The mob, when they are gazing at a dancer on the slack rope, naturally writhe and twist and balance their own bodies, as they see him do, and as they feel that they themselves must do if in his situation.

—Adam Smith, The Theory of Moral Sentiment (I.i.1.3)

I begin with an epigraph from Adam Smith in order to make apparent the structuring conceit of this essay, which is the following: the matter of assemblages are here considered within the context of modern tradition(s) of moral sentimentalism and its considerations of the affective, associational dynamics that dispose of collectivities. At root in these reflections is my inclination to return to the original French term in the work of Gilles Deleuze and Félix Guattari that sources our English “assemblage”—namely, agencement. As John Phillips shows in an important essay on the topic, the French agencement used by Deleuze and Guattari (and translated as “assemblage”) is more expansive and, indeed, diurnal than our English assemblage: “one would speak of the arrangement of parts of a body or machine; one might talk of fixing (fitting or affixing) two or more parts together; and one might use the term for both the act of fixing and the arrangement itself, as in the fixtures and fittings of a building or shop, or the parts of a machine” (108). Agencement is, in this regard, a compelling word in ways that assemblage is not. Whereas assemblage carries resonances of assembly-formation, the French term agencement used by Deleuze and Guattari specifically references the ways in which things may be arranged and disposed. In short, agencement (as the Dictionnaire de la Langue Française notes) bespeaks a mode of disposing of things like draperies and other accessories, grouping these things, adjusting them. Agencement is the intermedial agency of dispositifs.

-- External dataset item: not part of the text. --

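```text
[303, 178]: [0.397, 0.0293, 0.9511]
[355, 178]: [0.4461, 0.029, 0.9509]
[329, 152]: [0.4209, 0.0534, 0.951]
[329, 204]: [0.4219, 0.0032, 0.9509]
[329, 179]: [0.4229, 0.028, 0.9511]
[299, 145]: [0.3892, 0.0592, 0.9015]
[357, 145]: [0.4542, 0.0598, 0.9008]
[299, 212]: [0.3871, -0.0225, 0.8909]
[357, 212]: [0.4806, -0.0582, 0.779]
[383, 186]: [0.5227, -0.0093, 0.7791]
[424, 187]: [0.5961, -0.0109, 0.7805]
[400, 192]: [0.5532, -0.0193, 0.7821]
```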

It is this sense of arranging, of disposing, that I explore in the pages that follow especially as this regards the techno-human dispositifs that enable diverse forms of collective action. For the purposes of this essay, then, I consider how the sentimental dynamics in and of assemblages speak to forms of collective action emergent from the interaction of perceptibilities, objects, and individual and collective bodies. More than this, however, I wish to provide in this essay some resources for pluralizing our sources [End Page 90] of reflection on assemblages. Hence my turn to the work of Miriam Hansen, who is not typically held in company with assemblage theorists, but whose reflections on cinema and whose readings of (especially) Siegfried Kracauer and Walter Benjamin contribute to an understanding of the techno-human agencement as an intermedial collection of centripetal and centrifugal forces for collective action.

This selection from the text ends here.